### Aim 1
Pull out the sentences of the excerpted text that run from "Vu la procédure" through "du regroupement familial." and give them unchanged.

+++ Excerpted text

Vu la procédure suivante :
Procédure contentieuse antérieure :
M. E... D... a demandé au tribunal administratif de Nantes d'annuler la décision du 31 octobre 2018 par laquelle la commission de recours contre les décisions de refus de visa d'entrée en France a rejeté son recours formé contre la décision du 13 juillet 2018 par laquelle l'autorité consulaire française à Abidjan (Côte d'Ivoire) a refusé de délivrer à sa fille mineure, Fatoumata Tiguida D..., un visa de long séjour demandé au titre du regroupement familial.
Par un jugement n° 1900079 du 11 avril 2019, le tribunal administratif de Nantes a rejeté sa demande.

++++++
+++ Data shown

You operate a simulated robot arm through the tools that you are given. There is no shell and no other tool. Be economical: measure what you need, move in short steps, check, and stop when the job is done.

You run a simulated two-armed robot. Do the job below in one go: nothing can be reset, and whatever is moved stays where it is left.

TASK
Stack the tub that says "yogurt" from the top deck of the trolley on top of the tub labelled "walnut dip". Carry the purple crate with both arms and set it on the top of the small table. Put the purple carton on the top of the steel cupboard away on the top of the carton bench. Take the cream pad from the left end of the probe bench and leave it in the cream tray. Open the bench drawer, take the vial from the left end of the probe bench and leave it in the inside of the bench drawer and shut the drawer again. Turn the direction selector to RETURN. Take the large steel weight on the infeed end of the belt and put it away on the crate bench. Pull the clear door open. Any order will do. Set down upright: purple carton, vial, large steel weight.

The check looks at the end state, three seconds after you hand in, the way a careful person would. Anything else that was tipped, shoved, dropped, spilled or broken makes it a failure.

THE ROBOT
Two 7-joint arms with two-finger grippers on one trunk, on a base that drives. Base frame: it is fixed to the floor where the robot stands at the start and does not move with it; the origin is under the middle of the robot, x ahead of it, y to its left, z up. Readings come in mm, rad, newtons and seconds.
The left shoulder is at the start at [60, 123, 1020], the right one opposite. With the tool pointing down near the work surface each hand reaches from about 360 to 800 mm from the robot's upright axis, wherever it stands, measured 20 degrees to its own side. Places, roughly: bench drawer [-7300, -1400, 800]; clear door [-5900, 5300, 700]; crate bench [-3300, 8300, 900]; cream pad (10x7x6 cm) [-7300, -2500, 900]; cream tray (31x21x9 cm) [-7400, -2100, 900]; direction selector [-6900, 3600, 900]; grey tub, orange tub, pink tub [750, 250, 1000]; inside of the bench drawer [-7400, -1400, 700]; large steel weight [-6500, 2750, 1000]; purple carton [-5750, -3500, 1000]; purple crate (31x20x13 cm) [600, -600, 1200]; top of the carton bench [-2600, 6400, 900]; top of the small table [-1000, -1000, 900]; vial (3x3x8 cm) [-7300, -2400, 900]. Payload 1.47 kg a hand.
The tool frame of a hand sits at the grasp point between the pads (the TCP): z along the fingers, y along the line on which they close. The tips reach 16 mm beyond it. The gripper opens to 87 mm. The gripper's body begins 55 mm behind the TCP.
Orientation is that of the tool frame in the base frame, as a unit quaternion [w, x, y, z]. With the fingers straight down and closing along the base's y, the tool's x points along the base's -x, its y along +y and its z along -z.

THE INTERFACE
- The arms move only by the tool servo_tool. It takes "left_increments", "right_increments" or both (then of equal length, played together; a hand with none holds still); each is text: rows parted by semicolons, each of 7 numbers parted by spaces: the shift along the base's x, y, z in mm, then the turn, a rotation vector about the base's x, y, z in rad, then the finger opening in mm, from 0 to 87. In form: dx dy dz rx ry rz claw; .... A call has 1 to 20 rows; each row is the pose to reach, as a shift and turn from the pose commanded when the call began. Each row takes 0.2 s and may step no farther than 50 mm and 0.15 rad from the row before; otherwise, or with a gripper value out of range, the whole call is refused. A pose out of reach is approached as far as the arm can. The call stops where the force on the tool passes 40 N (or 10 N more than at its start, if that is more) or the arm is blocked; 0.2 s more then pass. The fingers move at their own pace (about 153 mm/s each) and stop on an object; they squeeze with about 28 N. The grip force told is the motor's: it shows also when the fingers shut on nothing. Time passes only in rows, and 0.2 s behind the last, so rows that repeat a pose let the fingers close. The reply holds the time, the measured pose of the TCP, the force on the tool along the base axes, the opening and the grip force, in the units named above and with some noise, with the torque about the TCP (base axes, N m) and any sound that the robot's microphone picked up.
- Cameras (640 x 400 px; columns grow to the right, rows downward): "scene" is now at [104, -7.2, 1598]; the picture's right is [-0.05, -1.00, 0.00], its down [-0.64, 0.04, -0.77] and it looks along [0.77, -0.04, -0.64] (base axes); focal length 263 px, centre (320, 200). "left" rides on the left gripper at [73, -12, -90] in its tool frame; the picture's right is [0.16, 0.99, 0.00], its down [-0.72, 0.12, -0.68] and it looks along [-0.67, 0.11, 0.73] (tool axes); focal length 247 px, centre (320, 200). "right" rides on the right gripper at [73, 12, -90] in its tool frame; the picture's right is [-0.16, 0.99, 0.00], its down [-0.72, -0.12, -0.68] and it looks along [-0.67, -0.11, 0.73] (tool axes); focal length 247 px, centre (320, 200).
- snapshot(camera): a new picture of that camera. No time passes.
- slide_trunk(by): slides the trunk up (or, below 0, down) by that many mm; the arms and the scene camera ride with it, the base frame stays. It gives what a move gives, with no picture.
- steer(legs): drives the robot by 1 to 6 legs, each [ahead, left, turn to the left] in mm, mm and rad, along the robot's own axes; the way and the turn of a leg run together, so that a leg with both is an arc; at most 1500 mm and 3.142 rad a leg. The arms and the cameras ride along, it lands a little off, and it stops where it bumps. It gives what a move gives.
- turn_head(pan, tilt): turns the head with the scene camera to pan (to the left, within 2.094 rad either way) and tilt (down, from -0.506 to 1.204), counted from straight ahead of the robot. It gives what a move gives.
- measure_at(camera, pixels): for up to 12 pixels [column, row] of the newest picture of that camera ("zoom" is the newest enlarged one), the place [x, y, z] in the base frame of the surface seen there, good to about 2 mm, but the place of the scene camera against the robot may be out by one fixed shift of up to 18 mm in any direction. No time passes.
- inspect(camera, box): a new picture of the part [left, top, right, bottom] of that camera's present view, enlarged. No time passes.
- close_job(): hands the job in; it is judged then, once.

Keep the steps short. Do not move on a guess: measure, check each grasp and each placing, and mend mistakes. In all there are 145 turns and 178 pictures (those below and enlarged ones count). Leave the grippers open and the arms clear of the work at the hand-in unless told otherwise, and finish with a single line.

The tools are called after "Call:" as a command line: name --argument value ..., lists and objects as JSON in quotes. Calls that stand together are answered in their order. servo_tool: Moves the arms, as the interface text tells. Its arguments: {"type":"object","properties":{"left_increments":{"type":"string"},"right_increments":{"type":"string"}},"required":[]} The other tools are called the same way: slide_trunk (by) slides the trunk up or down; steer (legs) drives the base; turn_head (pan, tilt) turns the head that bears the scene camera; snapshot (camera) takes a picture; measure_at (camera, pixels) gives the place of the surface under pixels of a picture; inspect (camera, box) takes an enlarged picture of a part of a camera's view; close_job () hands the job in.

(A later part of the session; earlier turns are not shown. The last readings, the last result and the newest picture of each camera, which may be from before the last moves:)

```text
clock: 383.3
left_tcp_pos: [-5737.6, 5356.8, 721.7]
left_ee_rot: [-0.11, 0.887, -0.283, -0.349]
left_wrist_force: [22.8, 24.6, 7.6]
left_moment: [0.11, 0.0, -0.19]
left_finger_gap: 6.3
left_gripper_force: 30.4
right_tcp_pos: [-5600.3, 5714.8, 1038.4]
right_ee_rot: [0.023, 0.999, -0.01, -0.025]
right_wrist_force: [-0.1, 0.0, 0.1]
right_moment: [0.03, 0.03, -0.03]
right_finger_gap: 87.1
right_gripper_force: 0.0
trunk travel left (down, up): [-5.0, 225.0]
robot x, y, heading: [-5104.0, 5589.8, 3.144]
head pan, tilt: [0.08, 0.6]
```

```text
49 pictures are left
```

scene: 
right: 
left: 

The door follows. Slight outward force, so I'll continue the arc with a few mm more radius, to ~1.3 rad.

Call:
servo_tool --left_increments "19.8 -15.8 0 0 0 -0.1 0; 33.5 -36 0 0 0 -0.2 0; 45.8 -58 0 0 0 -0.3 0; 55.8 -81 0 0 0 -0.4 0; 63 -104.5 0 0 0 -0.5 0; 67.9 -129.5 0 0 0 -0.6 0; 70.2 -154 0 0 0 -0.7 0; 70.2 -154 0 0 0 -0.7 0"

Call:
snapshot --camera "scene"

++++++

### Aim 2
Begin at the line containing "- slide_trunk(by): slides", end at the line containing "Keep the steps", and reproduce every line in that range exactly, both ends included.

### Exercise output 1
Vu la procédure suivante :
Procédure contentieuse antérieure :
M. E... D... a demandé au tribunal administratif de Nantes d'annuler la décision du 31 octobre 2018 par laquelle la commission de recours contre les décisions de refus de visa d'entrée en France a rejeté son recours formé contre la décision du 13 juillet 2018 par laquelle l'autorité consulaire française à Abidjan (Côte d'Ivoire) a refusé de délivrer à sa fille mineure, Fatoumata Tiguida D..., un visa de long séjour demandé au titre du regroupement familial.

### Exercise output 2
- slide_trunk(by): slides the trunk up (or, below 0, down) by that many mm; the arms and the scene camera ride with it, the base frame stays. It gives what a move gives, with no picture.
- steer(legs): drives the robot by 1 to 6 legs, each [ahead, left, turn to the left] in mm, mm and rad, along the robot's own axes; the way and the turn of a leg run together, so that a leg with both is an arc; at most 1500 mm and 3.142 rad a leg. The arms and the cameras ride along, it lands a little off, and it stops where it bumps. It gives what a move gives.
- turn_head(pan, tilt): turns the head with the scene camera to pan (to the left, within 2.094 rad either way) and tilt (down, from -0.506 to 1.204), counted from straight ahead of the robot. It gives what a move gives.
- measure_at(camera, pixels): for up to 12 pixels [column, row] of the newest picture of that camera ("zoom" is the newest enlarged one), the place [x, y, z] in the base frame of the surface seen there, good to about 2 mm, but the place of the scene camera against the robot may be out by one fixed shift of up to 18 mm in any direction. No time passes.
- inspect(camera, box): a new picture of the part [left, top, right, bottom] of that camera's present view, enlarged. No time passes.
- close_job(): hands the job in; it is judged then, once.

Keep the steps short. Do not move on a guess: measure, check each grasp and each placing, and mend mistakes. In all there are 145 turns and 178 pictures (those below and enlarged ones count). Leave the grippers open and the arms clear of the work at the hand-in unless told otherwise, and finish with a single line.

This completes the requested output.